A esta distinción sigue otra: una vez que se toma al ente en cuanto tal, puede
hacerse según el modo de ser del ente en sí mismo, o bien según algún modo de ser
del ente que se sigue de su ordenación a otro. Vamos a fijarnos en este segundo
sentido. La trascendentalidad relativa a la que me refiero consiste en una cualidad
del ente en cuanto tal, pero haciendo referencia a algo otro, en orden a otro. Por tanto
se trata de una cualidad que tiene en tanto que ente, pero a la vez, en tanto que
referido a algo que no es él mismo.
Conocemos ya dos características de la trascendentalidad relativa que funda la
intencionalidad, pero todavía cabe precisarla un poco más, según se entienda esta
referencia u ordenación a la que se ha aludido. La referencia del ente a algo distinto
de sí puede ser a modo de división de uno respecto de otro, o bien a modo de
conveniencia. Es decir, que la referencia podría ser por una oposición o distinción,
algún modo de separación o alejamiento. Todo ello es un modo de referirse, como
la referencia que existe entre cosas opuestas: la misma oposición las refiere una a
otra.
Pero hay otro modo de referencia que es convenir. Este modo de referencia
incluye cosas como resultar propio de algún modo para alguien, resultar idóneo,
estar ordenado a aquello. Contrariamente a la descripción anterior, la conveniencia
dará lugar a una proximidad o cercanía. De manera que hay algo a lo que el ente en
cuanto tal y refiriéndose a otro, ese otro le resulta conveniente.

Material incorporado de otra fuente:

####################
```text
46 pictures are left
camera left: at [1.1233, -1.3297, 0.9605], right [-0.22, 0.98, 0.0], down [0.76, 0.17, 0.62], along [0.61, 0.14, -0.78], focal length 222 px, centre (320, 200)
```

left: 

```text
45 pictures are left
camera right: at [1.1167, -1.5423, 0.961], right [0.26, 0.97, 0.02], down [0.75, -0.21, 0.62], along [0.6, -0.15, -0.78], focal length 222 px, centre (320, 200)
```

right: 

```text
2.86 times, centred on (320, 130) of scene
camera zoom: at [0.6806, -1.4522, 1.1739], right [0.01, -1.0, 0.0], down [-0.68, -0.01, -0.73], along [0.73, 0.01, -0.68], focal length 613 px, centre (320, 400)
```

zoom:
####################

De ahí se desprende que aquello que resulta conveniente al ente, a su vez ha de
resultarle conveniente el ente a sí. Esta condición pone en evidencia una necesidad
de universalidad que sólo se encuentra en el alma. En efecto, el alma es universal
para poder convenir a todo ente; y todo ente puede convenir al alma.
Una vez que se concreta el término de la conveniencia del ente que se ha venido
describiendo resulta fácil entender los dos modos de la conveniencia: apetitivo y
cognoscitivo, puesto que el ente puede convenir a los dos tipos de potencia que hay
en el alma.
Se concluye de todo ello que la trascendentalidad relativa del ente funda la
intencionalidad; siendo la misma trascendencia del ser del ente en tanto que ente
que, como tal, se refiere a otro conveniéndole. De modo que la primera condición de
posibilidad de todo acto intencional es el ser del ente y su trascendentalidad.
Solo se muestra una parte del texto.